::: Input material

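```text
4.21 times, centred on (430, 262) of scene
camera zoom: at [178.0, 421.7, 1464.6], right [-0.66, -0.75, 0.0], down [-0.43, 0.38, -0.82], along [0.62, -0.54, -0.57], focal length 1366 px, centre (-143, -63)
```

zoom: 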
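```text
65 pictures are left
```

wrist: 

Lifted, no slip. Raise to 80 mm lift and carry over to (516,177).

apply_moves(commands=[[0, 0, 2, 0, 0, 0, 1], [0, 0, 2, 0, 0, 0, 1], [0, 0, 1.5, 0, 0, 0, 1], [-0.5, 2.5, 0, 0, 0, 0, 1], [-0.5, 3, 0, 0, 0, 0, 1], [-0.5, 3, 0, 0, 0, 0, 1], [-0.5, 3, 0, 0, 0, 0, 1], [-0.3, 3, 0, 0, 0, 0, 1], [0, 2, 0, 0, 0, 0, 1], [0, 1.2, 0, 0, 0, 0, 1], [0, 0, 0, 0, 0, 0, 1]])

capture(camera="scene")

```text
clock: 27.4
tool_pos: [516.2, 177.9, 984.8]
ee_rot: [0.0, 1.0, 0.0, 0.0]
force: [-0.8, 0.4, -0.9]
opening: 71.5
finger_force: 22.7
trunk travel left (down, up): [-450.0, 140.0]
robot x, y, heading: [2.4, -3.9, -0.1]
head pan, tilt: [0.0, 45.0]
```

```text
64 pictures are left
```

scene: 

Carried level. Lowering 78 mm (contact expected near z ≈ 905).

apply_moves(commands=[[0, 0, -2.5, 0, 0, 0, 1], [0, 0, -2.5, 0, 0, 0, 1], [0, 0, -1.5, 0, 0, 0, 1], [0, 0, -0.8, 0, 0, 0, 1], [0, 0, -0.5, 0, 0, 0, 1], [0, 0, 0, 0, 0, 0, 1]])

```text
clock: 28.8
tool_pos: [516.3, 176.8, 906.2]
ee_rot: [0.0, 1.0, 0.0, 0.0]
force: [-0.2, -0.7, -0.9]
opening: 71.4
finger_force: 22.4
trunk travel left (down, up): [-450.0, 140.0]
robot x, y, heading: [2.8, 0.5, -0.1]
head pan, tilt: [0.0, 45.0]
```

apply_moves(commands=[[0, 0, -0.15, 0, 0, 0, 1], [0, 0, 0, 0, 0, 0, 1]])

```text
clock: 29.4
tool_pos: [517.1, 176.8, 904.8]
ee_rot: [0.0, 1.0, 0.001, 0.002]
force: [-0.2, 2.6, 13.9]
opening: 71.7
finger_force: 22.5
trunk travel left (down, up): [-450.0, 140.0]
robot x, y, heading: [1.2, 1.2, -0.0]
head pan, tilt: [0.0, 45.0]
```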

::::::

Your instructions:
Give every line of the material that includes the string "zoom".

Exercise output:
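camera zoom: at [178.0, 421.7, 1464.6], right [-0.66, -0.75, 0.0], down [-0.43, 0.38, -0.82], along [0.62, -0.54, -0.57], focal length 1366 px, centre (-143, -63)
zoom: 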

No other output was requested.